-- start Source material --
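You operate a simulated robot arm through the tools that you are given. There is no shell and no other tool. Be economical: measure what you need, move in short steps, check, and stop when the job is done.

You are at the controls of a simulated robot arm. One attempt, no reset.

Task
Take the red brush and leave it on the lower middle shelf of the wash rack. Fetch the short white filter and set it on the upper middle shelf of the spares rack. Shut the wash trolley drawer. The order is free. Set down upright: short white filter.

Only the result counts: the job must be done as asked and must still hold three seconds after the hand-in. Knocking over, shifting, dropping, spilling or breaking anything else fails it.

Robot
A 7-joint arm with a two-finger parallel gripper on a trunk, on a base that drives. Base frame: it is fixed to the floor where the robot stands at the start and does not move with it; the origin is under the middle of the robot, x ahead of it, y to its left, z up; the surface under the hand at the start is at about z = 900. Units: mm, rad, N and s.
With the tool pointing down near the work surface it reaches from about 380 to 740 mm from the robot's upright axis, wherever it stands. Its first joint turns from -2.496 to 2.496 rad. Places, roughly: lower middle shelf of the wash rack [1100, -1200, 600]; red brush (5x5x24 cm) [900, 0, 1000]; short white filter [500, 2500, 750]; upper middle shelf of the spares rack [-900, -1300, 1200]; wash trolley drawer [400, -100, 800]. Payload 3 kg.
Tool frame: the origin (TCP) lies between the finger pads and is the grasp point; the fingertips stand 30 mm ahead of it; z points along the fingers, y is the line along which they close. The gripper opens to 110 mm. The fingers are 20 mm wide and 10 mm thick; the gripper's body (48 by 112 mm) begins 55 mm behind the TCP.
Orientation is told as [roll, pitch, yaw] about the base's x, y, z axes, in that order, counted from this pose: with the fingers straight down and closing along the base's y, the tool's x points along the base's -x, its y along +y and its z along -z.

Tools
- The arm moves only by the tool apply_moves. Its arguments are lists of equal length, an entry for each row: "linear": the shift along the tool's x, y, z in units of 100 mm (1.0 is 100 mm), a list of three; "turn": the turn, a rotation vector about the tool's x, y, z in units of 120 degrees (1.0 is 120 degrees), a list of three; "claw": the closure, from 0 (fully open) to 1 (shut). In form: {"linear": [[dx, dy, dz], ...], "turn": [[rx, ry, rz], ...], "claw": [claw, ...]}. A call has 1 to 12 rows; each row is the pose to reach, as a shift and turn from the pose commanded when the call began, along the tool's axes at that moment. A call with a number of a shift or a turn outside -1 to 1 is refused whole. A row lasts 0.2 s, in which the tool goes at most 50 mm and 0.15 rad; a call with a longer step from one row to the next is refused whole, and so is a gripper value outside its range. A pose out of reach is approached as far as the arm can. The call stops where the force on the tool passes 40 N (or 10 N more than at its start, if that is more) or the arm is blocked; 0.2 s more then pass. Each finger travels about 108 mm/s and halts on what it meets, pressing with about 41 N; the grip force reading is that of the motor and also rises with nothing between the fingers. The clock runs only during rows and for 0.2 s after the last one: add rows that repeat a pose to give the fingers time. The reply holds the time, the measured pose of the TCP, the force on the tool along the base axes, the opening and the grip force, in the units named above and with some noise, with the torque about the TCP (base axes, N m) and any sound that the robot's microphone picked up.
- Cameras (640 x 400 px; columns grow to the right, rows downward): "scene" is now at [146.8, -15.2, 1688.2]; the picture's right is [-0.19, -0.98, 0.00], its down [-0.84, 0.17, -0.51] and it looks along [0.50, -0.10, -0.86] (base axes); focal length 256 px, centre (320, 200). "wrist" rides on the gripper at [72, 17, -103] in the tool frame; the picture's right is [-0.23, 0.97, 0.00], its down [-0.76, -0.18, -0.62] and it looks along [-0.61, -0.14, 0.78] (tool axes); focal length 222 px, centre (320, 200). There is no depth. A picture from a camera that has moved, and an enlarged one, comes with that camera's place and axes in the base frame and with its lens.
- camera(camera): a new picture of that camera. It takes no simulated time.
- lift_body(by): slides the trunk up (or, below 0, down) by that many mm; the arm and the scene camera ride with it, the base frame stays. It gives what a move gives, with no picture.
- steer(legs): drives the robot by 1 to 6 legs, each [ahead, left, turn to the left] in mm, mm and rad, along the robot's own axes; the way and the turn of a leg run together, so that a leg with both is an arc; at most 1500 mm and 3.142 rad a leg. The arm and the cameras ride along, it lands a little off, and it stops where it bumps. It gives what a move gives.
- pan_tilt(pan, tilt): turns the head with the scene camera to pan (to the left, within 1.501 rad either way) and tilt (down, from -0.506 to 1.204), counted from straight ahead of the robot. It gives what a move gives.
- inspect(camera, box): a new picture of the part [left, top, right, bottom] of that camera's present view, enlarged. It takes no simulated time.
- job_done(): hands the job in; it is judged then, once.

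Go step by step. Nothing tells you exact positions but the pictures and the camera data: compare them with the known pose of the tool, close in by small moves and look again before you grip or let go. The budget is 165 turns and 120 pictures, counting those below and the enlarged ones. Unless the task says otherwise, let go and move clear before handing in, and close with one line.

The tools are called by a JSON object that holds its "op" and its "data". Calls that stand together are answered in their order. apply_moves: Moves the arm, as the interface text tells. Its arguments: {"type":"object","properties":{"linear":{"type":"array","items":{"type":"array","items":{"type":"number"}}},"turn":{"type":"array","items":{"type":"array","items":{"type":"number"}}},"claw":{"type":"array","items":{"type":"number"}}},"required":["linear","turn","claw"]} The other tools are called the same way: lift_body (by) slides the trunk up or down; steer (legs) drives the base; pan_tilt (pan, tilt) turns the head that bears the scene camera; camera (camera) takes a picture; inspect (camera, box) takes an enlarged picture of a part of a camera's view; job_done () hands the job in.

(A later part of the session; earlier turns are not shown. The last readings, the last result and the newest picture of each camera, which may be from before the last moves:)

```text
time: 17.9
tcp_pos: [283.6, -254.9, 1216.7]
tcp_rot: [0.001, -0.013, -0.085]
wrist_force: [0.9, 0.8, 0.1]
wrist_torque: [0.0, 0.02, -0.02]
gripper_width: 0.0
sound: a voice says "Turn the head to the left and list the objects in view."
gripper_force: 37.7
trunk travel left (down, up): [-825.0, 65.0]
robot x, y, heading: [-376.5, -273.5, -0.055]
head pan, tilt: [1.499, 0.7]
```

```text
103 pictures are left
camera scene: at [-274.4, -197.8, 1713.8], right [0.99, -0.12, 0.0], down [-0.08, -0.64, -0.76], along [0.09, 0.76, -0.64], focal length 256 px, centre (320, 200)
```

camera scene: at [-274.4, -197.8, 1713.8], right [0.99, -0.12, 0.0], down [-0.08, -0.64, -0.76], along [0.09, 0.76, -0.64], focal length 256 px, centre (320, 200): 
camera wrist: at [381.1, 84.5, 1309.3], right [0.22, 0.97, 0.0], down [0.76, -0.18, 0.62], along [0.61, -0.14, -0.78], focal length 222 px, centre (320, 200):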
-- end Source material --
**Stated exercise:** Give an exact repetition of all the material. Use JSON: a list with one string for each line that is not empty.

**Response to the task:**
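[
  "You operate a simulated robot arm through the tools that you are given. There is no shell and no other tool. Be economical: measure what you need, move in short steps, check, and stop when the job is done.",
  "You are at the controls of a simulated robot arm. One attempt, no reset.",
  "Task",
  "Take the red brush and leave it on the lower middle shelf of the wash rack. Fetch the short white filter and set it on the upper middle shelf of the spares rack. Shut the wash trolley drawer. The order is free. Set down upright: short white filter.",
  "Only the result counts: the job must be done as asked and must still hold three seconds after the hand-in. Knocking over, shifting, dropping, spilling or breaking anything else fails it.",
  "Robot",
  "A 7-joint arm with a two-finger parallel gripper on a trunk, on a base that drives. Base frame: it is fixed to the floor where the robot stands at the start and does not move with it; the origin is under the middle of the robot, x ahead of it, y to its left, z up; the surface under the hand at the start is at about z = 900. Units: mm, rad, N and s.",
  "With the tool pointing down near the work surface it reaches from about 380 to 740 mm from the robot's upright axis, wherever it stands. Its first joint turns from -2.496 to 2.496 rad. Places, roughly: lower middle shelf of the wash rack [1100, -1200, 600]; red brush (5x5x24 cm) [900, 0, 1000]; short white filter [500, 2500, 750]; upper middle shelf of the spares rack [-900, -1300, 1200]; wash trolley drawer [400, -100, 800]. Payload 3 kg.",
  "Tool frame: the origin (TCP) lies between the finger pads and is the grasp point; the fingertips stand 30 mm ahead of it; z points along the fingers, y is the line along which they close. The gripper opens to 110 mm. The fingers are 20 mm wide and 10 mm thick; the gripper's body (48 by 112 mm) begins 55 mm behind the TCP.",
  "Orientation is told as [roll, pitch, yaw] about the base's x, y, z axes, in that order, counted from this pose: with the fingers straight down and closing along the base's y, the tool's x points along the base's -x, its y along +y and its z along -z.",
  "Tools",
  "- The arm moves only by the tool apply_moves. Its arguments are lists of equal length, an entry for each row: \"linear\": the shift along the tool's x, y, z in units of 100 mm (1.0 is 100 mm), a list of three; \"turn\": the turn, a rotation vector about the tool's x, y, z in units of 120 degrees (1.0 is 120 degrees), a list of three; \"claw\": the closure, from 0 (fully open) to 1 (shut). In form: {\"linear\": [[dx, dy, dz], ...], \"turn\": [[rx, ry, rz], ...], \"claw\": [claw, ...]}. A call has 1 to 12 rows; each row is the pose to reach, as a shift and turn from the pose commanded when the call began, along the tool's axes at that moment. A call with a number of a shift or a turn outside -1 to 1 is refused whole. A row lasts 0.2 s, in which the tool goes at most 50 mm and 0.15 rad; a call with a longer step from one row to the next is refused whole, and so is a gripper value outside its range. A pose out of reach is approached as far as the arm can. The call stops where the force on the tool passes 40 N (or 10 N more than at its start, if that is more) or the arm is blocked; 0.2 s more then pass. Each finger travels about 108 mm/s and halts on what it meets, pressing with about 41 N; the grip force reading is that of the motor and also rises with nothing between the fingers. The clock runs only during rows and for 0.2 s after the last one: add rows that repeat a pose to give the fingers time. The reply holds the time, the measured pose of the TCP, the force on the tool along the base axes, the opening and the grip force, in the units named above and with some noise, with the torque about the TCP (base axes, N m) and any sound that the robot's microphone picked up.",
  "- Cameras (640 x 400 px; columns grow to the right, rows downward): \"scene\" is now at [146.8, -15.2, 1688.2]; the picture's right is [-0.19, -0.98, 0.00], its down [-0.84, 0.17, -0.51] and it looks along [0.50, -0.10, -0.86] (base axes); focal length 256 px, centre (320, 200). \"wrist\" rides on the gripper at [72, 17, -103] in the tool frame; the picture's right is [-0.23, 0.97, 0.00], its down [-0.76, -0.18, -0.62] and it looks along [-0.61, -0.14, 0.78] (tool axes); focal length 222 px, centre (320, 200). There is no depth. A picture from a camera that has moved, and an enlarged one, comes with that camera's place and axes in the base frame and with its lens.",
  "- camera(camera): a new picture of that camera. It takes no simulated time.",
  "- lift_body(by): slides the trunk up (or, below 0, down) by that many mm; the arm and the scene camera ride with it, the base frame stays. It gives what a move gives, with no picture.",
  "- steer(legs): drives the robot by 1 to 6 legs, each [ahead, left, turn to the left] in mm, mm and rad, along the robot's own axes; the way and the turn of a leg run together, so that a leg with both is an arc; at most 1500 mm and 3.142 rad a leg. The arm and the cameras ride along, it lands a little off, and it stops where it bumps. It gives what a move gives.",
  "- pan_tilt(pan, tilt): turns the head with the scene camera to pan (to the left, within 1.501 rad either way) and tilt (down, from -0.506 to 1.204), counted from straight ahead of the robot. It gives what a move gives.",
  "- inspect(camera, box): a new picture of the part [left, top, right, bottom] of that camera's present view, enlarged. It takes no simulated time.",
  "- job_done(): hands the job in; it is judged then, once.",
  "Go step by step. Nothing tells you exact positions but the pictures and the camera data: compare them with the known pose of the tool, close in by small moves and look again before you grip or let go. The budget is 165 turns and 120 pictures, counting those below and the enlarged ones. Unless the task says otherwise, let go and move clear before handing in, and close with one line.",
  "The tools are called by a JSON object that holds its \"op\" and its \"data\". Calls that stand together are answered in their order. apply_moves: Moves the arm, as the interface text tells. Its arguments: {\"type\":\"object\",\"properties\":{\"linear\":{\"type\":\"array\",\"items\":{\"type\":\"array\",\"items\":{\"type\":\"number\"}}},\"turn\":{\"type\":\"array\",\"items\":{\"type\":\"array\",\"items\":{\"type\":\"number\"}}},\"claw\":{\"type\":\"array\",\"items\":{\"type\":\"number\"}}},\"required\":[\"linear\",\"turn\",\"claw\"]} The other tools are called the same way: lift_body (by) slides the trunk up or down; steer (legs) drives the base; pan_tilt (pan, tilt) turns the head that bears the scene camera; camera (camera) takes a picture; inspect (camera, box) takes an enlarged picture of a part of a camera's view; job_done () hands the job in.",
  "(A later part of the session; earlier turns are not shown. The last readings, the last result and the newest picture of each camera, which may be from before the last moves:)",
  "```text",
  "time: 17.9",
  "tcp_pos: [283.6, -254.9, 1216.7]",
  "tcp_rot: [0.001, -0.013, -0.085]",
  "wrist_force: [0.9, 0.8, 0.1]",
  "wrist_torque: [0.0, 0.02, -0.02]",
  "gripper_width: 0.0",
  "sound: a voice says \"Turn the head to the left and list the objects in view.\"",
  "gripper_force: 37.7",
  "trunk travel left (down, up): [-825.0, 65.0]",
  "robot x, y, heading: [-376.5, -273.5, -0.055]",
  "head pan, tilt: [1.499, 0.7]",
  "```",
  "```text",
  "103 pictures are left",
  "camera scene: at [-274.4, -197.8, 1713.8], right [0.99, -0.12, 0.0], down [-0.08, -0.64, -0.76], along [0.09, 0.76, -0.64], focal length 256 px, centre (320, 200)",
  "```",
  "camera scene: at [-274.4, -197.8, 1713.8], right [0.99, -0.12, 0.0], down [-0.08, -0.64, -0.76], along [0.09, 0.76, -0.64], focal length 256 px, centre (320, 200): ",
  "camera wrist: at [381.1, 84.5, 1309.3], right [0.22, 0.97, 0.0], down [0.76, -0.18, 0.62], along [0.61, -0.14, -0.78], focal length 222 px, centre (320, 200):"
]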